::: The input

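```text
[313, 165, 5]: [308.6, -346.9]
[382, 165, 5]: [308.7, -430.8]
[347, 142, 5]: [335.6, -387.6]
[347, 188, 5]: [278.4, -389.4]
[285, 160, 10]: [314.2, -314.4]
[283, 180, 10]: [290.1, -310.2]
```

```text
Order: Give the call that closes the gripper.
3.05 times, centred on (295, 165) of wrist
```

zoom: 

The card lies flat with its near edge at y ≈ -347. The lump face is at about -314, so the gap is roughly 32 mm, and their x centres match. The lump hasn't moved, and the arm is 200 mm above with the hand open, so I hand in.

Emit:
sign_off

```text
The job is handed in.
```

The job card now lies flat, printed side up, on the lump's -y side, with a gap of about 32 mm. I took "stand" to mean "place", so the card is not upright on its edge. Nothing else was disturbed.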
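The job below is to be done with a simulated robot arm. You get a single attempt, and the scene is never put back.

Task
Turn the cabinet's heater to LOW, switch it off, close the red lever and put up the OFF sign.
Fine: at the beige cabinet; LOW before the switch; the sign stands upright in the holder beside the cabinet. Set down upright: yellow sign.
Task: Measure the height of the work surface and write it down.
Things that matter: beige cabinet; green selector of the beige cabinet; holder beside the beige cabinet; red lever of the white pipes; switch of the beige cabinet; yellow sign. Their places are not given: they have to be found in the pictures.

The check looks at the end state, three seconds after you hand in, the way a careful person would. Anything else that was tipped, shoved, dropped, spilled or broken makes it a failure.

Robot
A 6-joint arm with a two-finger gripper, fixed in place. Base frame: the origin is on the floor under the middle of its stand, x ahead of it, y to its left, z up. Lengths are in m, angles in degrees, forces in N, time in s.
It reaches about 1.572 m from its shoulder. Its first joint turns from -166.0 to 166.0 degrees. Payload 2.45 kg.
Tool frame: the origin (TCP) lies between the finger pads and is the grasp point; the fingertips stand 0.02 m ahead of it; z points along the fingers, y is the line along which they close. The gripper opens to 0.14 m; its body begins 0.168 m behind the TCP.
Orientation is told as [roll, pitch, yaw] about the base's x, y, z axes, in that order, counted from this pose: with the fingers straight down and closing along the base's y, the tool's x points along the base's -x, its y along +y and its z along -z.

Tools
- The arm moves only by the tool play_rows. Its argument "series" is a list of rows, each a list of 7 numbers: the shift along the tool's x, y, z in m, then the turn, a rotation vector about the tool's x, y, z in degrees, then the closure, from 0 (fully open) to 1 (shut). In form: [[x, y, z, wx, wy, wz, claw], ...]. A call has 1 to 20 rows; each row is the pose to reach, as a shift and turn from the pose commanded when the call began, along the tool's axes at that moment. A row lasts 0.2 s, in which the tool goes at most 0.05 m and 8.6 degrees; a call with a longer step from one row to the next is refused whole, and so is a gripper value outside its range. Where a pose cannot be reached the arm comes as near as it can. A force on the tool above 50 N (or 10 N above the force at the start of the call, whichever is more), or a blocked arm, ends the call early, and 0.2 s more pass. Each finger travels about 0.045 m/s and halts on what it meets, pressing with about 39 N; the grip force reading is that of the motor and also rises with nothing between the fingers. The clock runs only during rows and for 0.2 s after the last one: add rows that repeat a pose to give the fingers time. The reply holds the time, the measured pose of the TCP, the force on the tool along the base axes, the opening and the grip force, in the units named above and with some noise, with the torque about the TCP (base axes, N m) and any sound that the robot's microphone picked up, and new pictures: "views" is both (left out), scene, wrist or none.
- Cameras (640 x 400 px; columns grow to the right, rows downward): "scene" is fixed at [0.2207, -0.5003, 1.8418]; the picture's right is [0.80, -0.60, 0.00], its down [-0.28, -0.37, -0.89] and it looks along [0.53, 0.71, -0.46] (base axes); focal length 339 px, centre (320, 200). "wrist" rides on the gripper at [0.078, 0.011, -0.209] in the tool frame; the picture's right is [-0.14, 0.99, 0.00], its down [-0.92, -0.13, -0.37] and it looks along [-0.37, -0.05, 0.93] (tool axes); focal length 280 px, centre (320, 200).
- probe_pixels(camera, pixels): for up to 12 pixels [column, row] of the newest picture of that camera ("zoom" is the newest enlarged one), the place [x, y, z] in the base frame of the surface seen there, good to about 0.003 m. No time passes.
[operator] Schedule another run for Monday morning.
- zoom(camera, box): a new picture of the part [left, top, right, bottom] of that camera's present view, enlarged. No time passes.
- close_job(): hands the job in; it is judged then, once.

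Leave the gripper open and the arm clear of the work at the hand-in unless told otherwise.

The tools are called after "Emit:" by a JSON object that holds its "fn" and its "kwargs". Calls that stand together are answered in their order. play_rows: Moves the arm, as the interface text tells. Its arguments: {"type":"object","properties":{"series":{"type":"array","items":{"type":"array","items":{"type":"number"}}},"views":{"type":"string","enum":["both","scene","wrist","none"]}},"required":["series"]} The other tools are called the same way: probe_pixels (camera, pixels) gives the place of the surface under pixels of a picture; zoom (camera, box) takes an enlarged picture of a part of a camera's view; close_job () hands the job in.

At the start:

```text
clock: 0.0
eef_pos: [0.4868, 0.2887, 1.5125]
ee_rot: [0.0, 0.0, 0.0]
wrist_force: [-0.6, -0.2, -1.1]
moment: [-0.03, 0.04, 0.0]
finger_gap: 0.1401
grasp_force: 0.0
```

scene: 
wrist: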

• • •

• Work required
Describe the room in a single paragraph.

::::::

• Work required
How many lines in the records above hold the word "under"? Give only the number.

• Result for this task
2